Pfizer’s drug has also been shown to more than double progression-free survival compared with interferon-alpha, from around five months to a median 11 months. And in 1-2% of patients the cancer is completely eradicated, Wagstaff noted.

Survival data
What Pfizer has not reported yet are data on overall survival, although there have been indications of a trend towards improved median survival versus interferon-alpha. The latter drug increases the chance of being alive after one year by 30%. This gap in the knowledge base for Sutent should be remedied by data scheduled to be presented at the 44th annual meeting of the American Society of Clinical Oncology in Chicago, which starts this Friday.

Lack of overall survival data has already proved an impediment to NHS funding of Sutent in Scotland, where NICE’s counterpart the Scottish Medicines Consortium ruled in June 2007 that Pfizer’s drug was not sufficiently cost-effective for the treatment of advanced and/or metastatic RCC.
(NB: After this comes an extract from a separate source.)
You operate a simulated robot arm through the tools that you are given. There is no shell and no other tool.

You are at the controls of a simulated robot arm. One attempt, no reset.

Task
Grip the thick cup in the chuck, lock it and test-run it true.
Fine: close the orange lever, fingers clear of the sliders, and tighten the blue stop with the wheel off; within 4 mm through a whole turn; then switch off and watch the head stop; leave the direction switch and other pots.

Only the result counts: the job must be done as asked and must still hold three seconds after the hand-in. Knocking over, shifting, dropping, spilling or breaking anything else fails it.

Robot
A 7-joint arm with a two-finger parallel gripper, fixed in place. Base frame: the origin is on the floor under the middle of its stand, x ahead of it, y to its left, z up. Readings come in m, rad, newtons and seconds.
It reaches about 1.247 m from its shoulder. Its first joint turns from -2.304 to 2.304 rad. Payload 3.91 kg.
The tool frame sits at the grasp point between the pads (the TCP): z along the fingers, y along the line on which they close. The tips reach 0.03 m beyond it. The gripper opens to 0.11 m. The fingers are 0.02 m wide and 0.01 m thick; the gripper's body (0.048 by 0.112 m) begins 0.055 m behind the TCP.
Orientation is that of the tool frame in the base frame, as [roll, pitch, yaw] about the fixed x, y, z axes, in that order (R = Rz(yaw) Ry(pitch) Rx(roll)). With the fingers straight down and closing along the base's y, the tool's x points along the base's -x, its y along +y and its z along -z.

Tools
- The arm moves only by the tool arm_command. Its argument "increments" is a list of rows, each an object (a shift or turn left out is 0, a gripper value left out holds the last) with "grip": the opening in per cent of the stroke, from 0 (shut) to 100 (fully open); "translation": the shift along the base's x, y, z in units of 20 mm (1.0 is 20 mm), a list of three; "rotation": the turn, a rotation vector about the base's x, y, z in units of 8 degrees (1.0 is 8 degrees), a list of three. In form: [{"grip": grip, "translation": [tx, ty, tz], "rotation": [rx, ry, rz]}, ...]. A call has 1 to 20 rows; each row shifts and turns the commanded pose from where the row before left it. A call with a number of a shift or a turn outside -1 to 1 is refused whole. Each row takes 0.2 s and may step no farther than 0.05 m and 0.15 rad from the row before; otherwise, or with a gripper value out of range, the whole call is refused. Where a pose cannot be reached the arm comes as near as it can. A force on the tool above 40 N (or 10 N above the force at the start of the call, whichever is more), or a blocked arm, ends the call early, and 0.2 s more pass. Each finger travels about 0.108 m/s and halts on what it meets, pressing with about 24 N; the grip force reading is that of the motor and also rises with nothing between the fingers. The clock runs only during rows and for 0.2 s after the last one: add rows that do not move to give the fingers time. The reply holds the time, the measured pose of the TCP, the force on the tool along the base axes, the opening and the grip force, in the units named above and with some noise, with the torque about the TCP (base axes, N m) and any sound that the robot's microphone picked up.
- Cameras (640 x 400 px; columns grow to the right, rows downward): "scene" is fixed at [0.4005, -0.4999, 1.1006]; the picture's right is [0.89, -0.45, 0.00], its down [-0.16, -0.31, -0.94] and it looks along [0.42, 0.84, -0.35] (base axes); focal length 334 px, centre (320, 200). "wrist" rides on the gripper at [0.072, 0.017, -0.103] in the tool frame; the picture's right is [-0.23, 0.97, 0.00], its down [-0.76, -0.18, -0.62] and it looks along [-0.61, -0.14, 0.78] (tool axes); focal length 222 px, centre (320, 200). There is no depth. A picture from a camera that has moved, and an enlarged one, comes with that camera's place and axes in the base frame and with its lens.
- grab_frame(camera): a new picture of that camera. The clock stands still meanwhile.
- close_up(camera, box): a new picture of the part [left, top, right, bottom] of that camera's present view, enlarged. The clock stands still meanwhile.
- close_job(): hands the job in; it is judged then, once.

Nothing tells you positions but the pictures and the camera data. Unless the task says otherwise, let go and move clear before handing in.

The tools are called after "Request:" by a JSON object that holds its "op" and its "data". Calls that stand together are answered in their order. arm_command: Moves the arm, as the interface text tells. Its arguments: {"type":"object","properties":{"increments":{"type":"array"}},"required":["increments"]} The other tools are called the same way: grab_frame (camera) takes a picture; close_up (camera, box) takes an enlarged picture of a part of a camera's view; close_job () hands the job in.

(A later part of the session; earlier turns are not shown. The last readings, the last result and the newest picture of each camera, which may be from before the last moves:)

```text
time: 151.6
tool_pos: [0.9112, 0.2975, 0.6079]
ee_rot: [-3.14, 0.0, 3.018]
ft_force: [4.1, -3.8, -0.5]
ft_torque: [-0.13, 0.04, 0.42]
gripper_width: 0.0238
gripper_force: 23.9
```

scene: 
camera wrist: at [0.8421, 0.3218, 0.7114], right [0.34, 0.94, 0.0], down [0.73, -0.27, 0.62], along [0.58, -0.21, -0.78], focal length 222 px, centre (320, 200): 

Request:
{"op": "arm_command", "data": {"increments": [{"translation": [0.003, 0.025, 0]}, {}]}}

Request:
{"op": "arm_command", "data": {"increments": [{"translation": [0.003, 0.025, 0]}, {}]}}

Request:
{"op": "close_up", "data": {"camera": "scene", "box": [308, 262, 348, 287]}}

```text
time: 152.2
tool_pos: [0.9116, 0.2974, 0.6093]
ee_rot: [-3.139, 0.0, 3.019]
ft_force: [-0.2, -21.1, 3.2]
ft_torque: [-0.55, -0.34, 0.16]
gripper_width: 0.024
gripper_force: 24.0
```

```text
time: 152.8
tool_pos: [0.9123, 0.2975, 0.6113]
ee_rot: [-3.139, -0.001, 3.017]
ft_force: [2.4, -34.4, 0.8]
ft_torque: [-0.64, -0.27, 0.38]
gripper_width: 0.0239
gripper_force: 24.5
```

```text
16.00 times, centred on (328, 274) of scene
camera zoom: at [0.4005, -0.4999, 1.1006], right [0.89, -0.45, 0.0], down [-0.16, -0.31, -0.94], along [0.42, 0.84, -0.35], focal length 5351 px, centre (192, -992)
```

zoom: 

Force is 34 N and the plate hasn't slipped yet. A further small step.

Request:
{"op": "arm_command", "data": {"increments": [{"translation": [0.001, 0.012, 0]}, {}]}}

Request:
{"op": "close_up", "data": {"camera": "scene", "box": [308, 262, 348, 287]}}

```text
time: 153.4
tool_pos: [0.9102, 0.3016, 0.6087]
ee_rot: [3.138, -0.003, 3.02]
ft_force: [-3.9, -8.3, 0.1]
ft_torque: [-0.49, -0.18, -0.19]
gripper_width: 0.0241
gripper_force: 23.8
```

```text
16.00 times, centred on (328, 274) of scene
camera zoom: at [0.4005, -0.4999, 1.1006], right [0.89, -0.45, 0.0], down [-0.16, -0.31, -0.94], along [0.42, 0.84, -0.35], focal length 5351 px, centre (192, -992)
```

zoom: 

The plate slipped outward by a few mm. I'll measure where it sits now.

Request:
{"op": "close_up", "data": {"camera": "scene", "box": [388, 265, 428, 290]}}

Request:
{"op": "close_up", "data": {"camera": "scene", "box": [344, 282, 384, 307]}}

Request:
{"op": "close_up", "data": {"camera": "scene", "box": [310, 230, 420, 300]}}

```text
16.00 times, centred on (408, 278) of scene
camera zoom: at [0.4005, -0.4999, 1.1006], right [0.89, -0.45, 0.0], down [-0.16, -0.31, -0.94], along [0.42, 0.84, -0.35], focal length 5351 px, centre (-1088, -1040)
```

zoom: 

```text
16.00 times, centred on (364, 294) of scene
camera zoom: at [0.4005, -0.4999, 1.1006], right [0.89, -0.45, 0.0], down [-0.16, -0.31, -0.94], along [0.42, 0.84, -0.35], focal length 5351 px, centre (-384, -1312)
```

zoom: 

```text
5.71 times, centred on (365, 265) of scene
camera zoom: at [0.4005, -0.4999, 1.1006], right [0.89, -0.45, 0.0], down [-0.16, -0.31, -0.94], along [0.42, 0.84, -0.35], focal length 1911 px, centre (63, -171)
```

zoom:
Now the NICE verdict is awaited “with bated breath”, Wagstaff said. Both he and Gillen questioned whether the Institute’s much disputed quality-adjusted life-year measure was the right criterion to be applying to end-of-life treatments.

The end result of these restrictions is that “patients are suffering”, Gillen told the briefing. They also rack up uncertainty for companies already struggling with an “unacceptable” attrition rate in research and development. Some 7,000 compounds are being screened to generate every one or two drugs, around 30% of Phase III protocols fail to produce a viable result, and one in five regulatory submissions is drawing a blank.

Pfizer recently had a couple of bad experiences of its own, most notably with the abrupt termination of the development programme for its HDL cholesterol booster torcetrapib in December 2006, wiping out a more than US$1 billion investment. And in April 2008 the company’s late-stage oncology portfolio was rocked by the Phase III failure of the melanoma treatment tremelimumab (CP-675206).

While a review of the interim trial data for tremelimumab showed the compound would not demonstrate superiority to standard chemotherapy, Gillen pointed out that it achieved a response rate of around 7%. The regulatory hurdle was 10% but interleukin-2 – which is used in high doses to treat metastatic melanoma – was originally approved for this indication with a 8% response rate, Gillen added.

Trial impact
At least with regulators there is an opportunity for dialogue about study designs, he observed. Until recently there has been no provision for dialogue with NICE. In this respect, Gillen said, the Institute’s offer of early scientific advice to pharmaceutical companies ahead of Phase III – pioneered in a successful pilot with Novartis – is a welcome development that will help global R&D teams to develop studies better aligned with NICE’s cost-effectiveness assessments.

All the same, the current UK environment can look distinctly chilly at a time when Pfizer is spending US$1.6 billion on oncology, 60% more than in 2005. The longer-term impact of limited access to new therapies could be a shrinking pool of patients on which to test the next generation of anticancers, Gillen warned.

Future trials in renal cancer will call for patients who have failed on Sutent, he noted. But it will be hard making a comparison with the existing standard of care if patients do not have access to it.

In the pipeline
Dr Jayeta Chakrabarti, medical advisor for Pfizer UK, gave a flavour of the company’s R&D efforts in oncology, which accounts for around one third of all Pfizer’s clinical trials in the UK.

The current pipeline includes compounds at all stages of development based on four central technology platforms: anti-angiogenics, including Sutent and axitinib, a selective inhibitor of vascular endothelial growth factor receptors 1,2 and 3; immunotherapies, described as a “new and powerful tool” in the cancer armamentarium; signal transduction inhibitors; and a new wave of cytotoxic agents.

One measure of that commitment is the number of abstracts Pfizer will be presenting at the ASCO meeting this year: 73 in total, compared with 52 abstracts in 2007 and 26 in 2006.